**PAGE TEXT**
* start *

L’esempio della sostenibilità

Mentre scrivo queste righe, Greta Thunberg è tra i favoriti per l’assegnazione del premio Nobel per la Pace 2019. Che lo vinca o meno (voi che leggete lo sapete probabilmente già), l’essere candidata è già un enorme risultato. Per chi non conoscesse colei di cui stiamo parlando, Greta è una ragazzina svedese di sedici anni che, da alcuni mesi, è diventata bandiera e portavoce di un movimento mondiale per il clima. Più precisamente, quello che sostiene, dando voce a moltissime persone, è che sia giunto il momento storico in cui è necessario cambiare passo, cambiare drasticamente atteggiamento verso il cambiamento climatico ed agire: agire per porre un freno all’impatto della nostra società sul clima e prevenire conseguenze disastrose, finché siamo ancora in tempo.

* end *

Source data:
* start *

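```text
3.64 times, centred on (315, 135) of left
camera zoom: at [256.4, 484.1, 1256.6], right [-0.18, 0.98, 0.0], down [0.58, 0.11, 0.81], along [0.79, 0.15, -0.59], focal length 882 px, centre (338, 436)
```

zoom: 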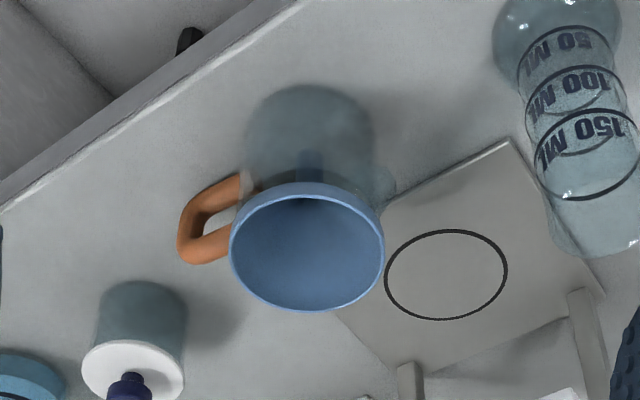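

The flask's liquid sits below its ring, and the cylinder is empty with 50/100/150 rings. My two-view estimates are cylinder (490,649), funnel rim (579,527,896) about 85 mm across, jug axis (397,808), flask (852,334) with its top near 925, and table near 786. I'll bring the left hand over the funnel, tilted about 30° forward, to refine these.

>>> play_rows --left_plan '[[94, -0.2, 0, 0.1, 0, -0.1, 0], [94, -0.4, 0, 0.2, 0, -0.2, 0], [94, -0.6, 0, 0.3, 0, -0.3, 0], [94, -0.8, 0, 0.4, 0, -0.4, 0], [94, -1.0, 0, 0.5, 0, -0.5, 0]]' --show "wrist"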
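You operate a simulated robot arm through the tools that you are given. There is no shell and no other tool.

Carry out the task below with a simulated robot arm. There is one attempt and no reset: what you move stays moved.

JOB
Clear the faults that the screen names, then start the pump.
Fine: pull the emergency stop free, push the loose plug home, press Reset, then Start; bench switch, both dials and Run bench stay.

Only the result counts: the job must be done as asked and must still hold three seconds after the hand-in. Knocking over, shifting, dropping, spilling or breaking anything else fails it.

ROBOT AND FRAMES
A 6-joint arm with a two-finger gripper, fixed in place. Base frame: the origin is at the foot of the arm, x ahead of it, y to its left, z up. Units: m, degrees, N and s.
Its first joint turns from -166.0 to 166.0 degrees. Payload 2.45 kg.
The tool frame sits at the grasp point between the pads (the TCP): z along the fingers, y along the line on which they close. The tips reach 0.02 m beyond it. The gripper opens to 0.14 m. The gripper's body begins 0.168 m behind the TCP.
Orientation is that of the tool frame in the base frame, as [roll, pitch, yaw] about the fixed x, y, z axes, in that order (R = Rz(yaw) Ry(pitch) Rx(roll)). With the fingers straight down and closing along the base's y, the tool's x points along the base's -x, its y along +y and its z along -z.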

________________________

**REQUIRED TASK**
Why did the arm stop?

* end *

Could you quote the page text from "Mentre scrivo queste" up to and including "ancora in tempo."?

**TASK SOLUTION**
Mentre scrivo queste righe, Greta Thunberg è tra i favoriti per l’assegnazione del premio Nobel per la Pace 2019. Che lo vinca o meno (voi che leggete lo sapete probabilmente già), l’essere candidata è già un enorme risultato. Per chi non conoscesse colei di cui stiamo parlando, Greta è una ragazzina svedese di sedici anni che, da alcuni mesi, è diventata bandiera e portavoce di un movimento mondiale per il clima. Più precisamente, quello che sostiene, dando voce a moltissime persone, è che sia giunto il momento storico in cui è necessario cambiare passo, cambiare drasticamente atteggiamento verso il cambiamento climatico ed agire: agire per porre un freno all’impatto della nostra società sul clima e prevenire conseguenze disastrose, finché siamo ancora in tempo.